AP News, December 12th, 2006
Anadarko Petroleum Corp., one of the nation's largest independent energy exploration and production companies, expects to detail additional asset sales Tuesday that will allow for reduced debt and a more valuable portfolio.
An announcement of divestitures targeted by the end of 2007 was planned at an investor conference where the company said it will also provide an overview of operating and financial expectations.
The company, based in suburban The Woodlands, said Monday it expects incremental after-tax proceeds from the asset sales to total between $5 billion and $9 billion.
Anadarko had an active third quarter, featuring a mix of acquisitions and sales.

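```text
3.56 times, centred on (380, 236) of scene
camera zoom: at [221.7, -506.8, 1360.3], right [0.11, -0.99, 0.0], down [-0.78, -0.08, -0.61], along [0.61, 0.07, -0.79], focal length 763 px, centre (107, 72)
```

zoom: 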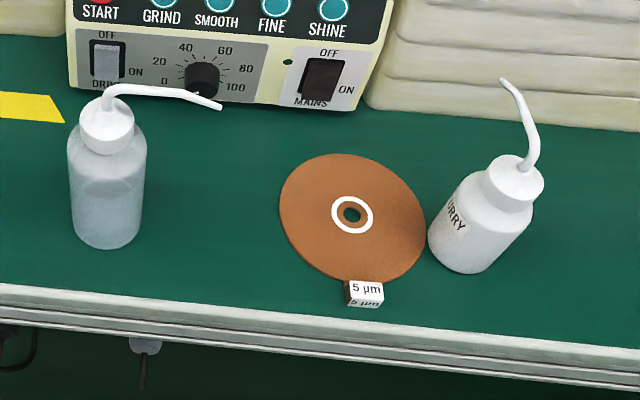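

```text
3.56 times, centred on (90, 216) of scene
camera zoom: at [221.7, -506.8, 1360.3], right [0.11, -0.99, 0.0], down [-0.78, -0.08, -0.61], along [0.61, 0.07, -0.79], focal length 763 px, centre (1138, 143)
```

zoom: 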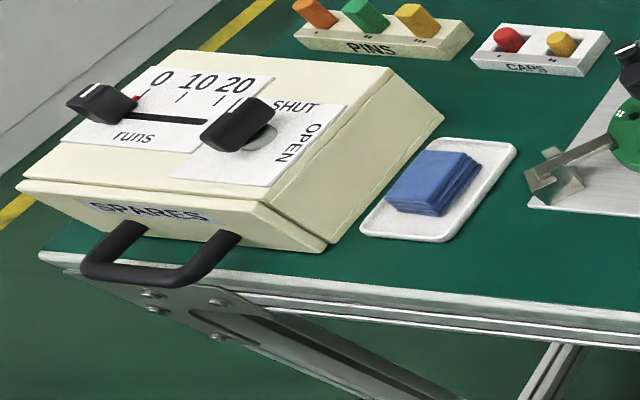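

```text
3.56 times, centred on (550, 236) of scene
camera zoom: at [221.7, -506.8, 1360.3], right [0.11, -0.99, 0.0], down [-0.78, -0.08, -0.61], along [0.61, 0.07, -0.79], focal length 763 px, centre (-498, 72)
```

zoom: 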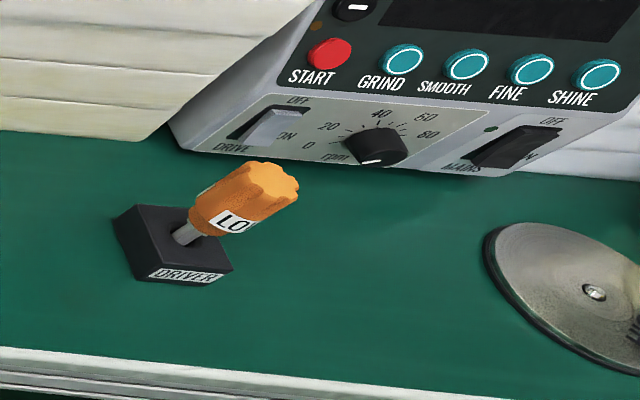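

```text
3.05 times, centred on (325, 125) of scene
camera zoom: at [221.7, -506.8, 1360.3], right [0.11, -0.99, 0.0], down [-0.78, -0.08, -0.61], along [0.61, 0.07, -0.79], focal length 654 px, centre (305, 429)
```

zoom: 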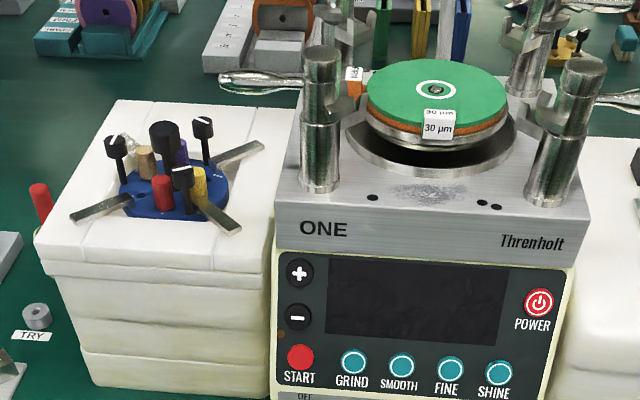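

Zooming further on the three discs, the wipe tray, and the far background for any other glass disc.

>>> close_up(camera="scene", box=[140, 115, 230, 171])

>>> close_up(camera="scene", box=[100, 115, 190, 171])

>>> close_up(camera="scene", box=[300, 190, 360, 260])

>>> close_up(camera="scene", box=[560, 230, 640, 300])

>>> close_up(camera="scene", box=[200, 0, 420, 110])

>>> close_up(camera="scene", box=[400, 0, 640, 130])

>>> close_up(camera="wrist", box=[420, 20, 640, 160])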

In August, Anadarko closed deals to buy Kerr-McGee Corp. and Western Gas Resources Inc. for a total of $22.5 billion. It immediately began to transform its combined portfolio and reduce debt by $15 billion, primarily through divestitures.
To date, the company has announced agreements to sell assets for about $5.5 billion on an after-tax basis.
"The Kerr-McGee and Western Gas acquisitions were not intended to make us a bigger company," Anadarko chairman and chief executive Jim Hackett said in a statement released after Monday's closing bell. "The goal was to create a better, more consistent growth model."
Separately on Monday, Merrill Lynch analyst John Herrlin Jr. upgraded Anadarko to "buy" from "neutral" in part because of forecasts for higher oil prices. Herrlin's target price for Anadarko is $60.
In trading Monday on the New York Stock Exchange, Anadarko shares added 98 cents, or 2 percent, to close at $49.86. In the past year, its shares have traded in a range of $39.51 to $56.98.